Start
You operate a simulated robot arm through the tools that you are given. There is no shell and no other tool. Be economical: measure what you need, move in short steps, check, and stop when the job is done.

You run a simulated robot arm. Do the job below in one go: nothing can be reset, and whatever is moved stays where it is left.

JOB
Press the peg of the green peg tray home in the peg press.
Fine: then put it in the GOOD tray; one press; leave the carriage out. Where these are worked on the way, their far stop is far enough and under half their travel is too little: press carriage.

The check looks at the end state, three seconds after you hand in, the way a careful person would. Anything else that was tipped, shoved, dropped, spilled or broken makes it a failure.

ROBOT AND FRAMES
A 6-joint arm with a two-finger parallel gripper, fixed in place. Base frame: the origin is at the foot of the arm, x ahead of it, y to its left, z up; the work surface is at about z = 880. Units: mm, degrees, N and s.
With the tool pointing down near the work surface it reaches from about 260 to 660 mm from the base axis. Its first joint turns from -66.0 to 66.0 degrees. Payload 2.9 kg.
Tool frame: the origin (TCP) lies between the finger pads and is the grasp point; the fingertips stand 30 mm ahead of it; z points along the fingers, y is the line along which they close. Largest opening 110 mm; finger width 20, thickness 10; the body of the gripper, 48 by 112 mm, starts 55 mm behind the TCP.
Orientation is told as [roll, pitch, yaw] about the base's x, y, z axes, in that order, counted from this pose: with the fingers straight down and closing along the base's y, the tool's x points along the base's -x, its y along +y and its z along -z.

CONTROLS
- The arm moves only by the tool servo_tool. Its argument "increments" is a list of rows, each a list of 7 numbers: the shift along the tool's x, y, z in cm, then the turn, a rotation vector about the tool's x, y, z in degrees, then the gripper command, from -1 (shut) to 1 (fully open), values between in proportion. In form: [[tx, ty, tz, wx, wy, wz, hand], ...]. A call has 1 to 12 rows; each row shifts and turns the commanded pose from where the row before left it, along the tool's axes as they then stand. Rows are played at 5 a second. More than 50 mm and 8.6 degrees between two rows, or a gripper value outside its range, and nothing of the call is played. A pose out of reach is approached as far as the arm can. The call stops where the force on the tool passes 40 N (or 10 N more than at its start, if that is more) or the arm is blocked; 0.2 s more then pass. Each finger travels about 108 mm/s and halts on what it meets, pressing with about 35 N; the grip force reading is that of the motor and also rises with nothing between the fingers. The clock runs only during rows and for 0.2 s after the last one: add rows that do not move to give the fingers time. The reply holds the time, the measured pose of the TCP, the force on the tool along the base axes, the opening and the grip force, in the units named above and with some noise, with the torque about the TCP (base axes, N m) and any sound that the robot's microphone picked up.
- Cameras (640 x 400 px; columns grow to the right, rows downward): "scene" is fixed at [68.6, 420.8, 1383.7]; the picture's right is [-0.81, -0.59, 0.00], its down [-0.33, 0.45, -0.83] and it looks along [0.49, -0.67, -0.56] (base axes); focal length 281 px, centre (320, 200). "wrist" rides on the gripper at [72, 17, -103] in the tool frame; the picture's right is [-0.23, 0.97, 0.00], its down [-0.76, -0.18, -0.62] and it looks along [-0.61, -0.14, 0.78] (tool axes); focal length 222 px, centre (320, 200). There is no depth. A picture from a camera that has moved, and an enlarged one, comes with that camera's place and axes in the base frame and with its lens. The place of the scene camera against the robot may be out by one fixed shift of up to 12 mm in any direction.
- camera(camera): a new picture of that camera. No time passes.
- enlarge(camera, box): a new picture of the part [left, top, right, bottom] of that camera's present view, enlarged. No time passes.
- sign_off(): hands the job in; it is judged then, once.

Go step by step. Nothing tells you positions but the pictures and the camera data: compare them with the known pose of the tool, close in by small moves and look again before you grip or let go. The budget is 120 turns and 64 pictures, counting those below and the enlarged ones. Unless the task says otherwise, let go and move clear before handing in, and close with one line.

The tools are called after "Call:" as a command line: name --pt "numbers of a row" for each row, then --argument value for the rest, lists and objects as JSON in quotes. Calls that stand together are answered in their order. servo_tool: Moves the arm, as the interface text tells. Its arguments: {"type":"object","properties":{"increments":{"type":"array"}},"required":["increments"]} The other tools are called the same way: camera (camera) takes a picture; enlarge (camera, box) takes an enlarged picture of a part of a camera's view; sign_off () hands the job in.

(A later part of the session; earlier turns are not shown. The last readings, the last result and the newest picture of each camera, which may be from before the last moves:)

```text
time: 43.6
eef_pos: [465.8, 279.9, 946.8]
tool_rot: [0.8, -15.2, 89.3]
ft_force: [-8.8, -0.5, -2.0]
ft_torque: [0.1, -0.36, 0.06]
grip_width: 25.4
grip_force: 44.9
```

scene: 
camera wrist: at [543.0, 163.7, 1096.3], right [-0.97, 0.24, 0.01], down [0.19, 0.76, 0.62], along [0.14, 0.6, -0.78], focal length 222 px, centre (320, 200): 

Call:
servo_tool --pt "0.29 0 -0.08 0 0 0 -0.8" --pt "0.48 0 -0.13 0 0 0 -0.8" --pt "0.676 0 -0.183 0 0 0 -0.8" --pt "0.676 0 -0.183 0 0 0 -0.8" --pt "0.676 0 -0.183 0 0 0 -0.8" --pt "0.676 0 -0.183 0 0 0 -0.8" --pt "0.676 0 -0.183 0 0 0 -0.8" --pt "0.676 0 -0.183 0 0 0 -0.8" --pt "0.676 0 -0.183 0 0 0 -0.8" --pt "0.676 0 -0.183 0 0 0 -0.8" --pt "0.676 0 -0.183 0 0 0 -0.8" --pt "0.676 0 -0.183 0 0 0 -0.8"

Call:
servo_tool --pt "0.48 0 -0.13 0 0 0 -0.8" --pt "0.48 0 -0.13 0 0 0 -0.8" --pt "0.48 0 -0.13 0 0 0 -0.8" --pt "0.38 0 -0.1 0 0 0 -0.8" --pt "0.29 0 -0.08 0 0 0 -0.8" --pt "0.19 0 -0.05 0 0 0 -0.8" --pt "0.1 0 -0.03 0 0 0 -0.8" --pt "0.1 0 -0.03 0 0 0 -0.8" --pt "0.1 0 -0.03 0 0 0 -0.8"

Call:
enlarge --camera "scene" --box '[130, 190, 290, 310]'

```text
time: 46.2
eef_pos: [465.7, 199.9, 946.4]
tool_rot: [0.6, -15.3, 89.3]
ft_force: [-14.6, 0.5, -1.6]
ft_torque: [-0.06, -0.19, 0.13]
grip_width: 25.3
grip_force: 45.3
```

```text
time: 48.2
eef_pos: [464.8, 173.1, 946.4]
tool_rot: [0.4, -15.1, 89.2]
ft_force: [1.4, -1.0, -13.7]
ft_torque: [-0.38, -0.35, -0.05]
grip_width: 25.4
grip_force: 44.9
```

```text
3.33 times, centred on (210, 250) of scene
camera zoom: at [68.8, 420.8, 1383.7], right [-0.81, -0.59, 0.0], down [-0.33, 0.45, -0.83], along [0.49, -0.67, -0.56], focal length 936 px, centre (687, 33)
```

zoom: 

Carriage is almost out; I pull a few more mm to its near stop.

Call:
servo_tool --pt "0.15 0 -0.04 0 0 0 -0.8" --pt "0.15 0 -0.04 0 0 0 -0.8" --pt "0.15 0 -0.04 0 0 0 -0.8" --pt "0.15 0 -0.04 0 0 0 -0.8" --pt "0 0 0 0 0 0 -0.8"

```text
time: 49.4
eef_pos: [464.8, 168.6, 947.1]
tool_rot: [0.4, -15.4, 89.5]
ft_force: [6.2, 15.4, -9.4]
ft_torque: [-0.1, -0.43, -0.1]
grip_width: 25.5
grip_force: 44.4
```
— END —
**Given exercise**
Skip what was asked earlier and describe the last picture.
End
Pull out every line above that holds the word "simulated".

**Written solution**
You operate a simulated robot arm through the tools that you are given. There is no shell and no other tool. Be economical: measure what you need, move in short steps, check, and stop when the job is done.
You run a simulated robot arm. Do the job below in one go: nothing can be reset, and whatever is moved stays where it is left.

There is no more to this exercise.